Current evidence indicates that effective control of perioperative inflammatory activity is the core strategy in reducing the risk of recurrence, with preoperative and early postoperative pharmacological intervention improving postoperative intestinal mucosal healing and significantly lowering the likelihood of recurrence [1, 3, 13]. A study by Choi et al. [14] demonstrated that patients who achieved complete remission of intestinal lesions through medical treatment had a lower probability of undergoing surgery compared with those who did not achieve complete remission (13% versus 36% and 43% at 2 and 5 years, respectively; P = 0.028). Among patients who did not undergo surgery, the recurrence rates for those who achieved complete remission were 25% at 2 years and 49% at 5 years.

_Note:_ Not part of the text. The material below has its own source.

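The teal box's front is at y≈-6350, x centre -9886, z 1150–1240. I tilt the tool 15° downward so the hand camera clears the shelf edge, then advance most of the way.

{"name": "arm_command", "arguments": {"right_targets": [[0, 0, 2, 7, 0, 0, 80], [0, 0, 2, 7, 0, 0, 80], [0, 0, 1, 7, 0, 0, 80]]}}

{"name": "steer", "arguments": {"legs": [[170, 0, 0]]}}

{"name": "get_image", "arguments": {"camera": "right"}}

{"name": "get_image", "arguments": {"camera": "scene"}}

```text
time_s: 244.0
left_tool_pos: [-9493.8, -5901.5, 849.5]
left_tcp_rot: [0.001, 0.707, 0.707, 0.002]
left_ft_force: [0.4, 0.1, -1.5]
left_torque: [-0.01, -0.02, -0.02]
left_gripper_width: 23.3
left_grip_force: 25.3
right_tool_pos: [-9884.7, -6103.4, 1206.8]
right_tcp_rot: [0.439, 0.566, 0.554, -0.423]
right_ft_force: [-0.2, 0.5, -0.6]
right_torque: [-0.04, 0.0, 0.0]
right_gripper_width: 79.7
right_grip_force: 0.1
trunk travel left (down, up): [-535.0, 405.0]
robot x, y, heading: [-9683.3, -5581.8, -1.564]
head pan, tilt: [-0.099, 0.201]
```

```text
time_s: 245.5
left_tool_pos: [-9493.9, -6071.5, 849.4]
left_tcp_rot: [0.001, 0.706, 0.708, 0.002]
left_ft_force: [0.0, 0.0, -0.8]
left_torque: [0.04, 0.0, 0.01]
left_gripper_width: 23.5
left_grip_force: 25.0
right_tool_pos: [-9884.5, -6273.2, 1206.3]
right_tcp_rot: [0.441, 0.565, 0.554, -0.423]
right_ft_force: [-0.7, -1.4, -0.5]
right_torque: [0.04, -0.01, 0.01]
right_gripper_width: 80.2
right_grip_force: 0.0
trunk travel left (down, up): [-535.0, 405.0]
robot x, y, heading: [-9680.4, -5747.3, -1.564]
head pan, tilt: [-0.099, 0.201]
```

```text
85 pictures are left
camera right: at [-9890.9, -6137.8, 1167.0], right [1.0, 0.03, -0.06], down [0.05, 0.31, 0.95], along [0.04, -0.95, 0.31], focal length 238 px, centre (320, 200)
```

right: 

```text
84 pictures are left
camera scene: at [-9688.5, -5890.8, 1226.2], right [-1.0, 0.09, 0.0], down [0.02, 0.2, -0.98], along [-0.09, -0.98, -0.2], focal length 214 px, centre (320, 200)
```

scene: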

Additionally, the extent of intestinal resection was not a key factor influencing postoperative recurrence rates in IBD. Choi et al. [14] found that the length of ileocecal resection and whether a hemicolectomy was performed did not significantly affect recurrence or reoperation rates. Limited intestinal resection represents a more appropriate surgical approach, provided that complete lesion clearance or ulcer-free anastomosis is ensured. This further supports the strategy of controlling inflammation with medication before surgery to minimize the surgical extent for patients with IBD. Unfortunately, owing to a lack of experience and technical limitations, this patient was surgically treated without prior drug intervention, which inevitably increases the risk of postoperative recurrence. Moreover, since surgical intervention was performed pre-emptively, it remains unverifiable whether pharmacological management could have improved intestinal function and prevented obstruction. On the basis of prior research findings [1, 3, 13, 14], optimal prognosis may be achieved by judiciously timing surgical intervention after adequate control of inflammatory activity is established.
Conclusion
For patients with active IBD, we believe that disease activity de-escalation combined with precision-resection strategy should be adopted to minimize surgical trauma while achieving better long-term outcomes.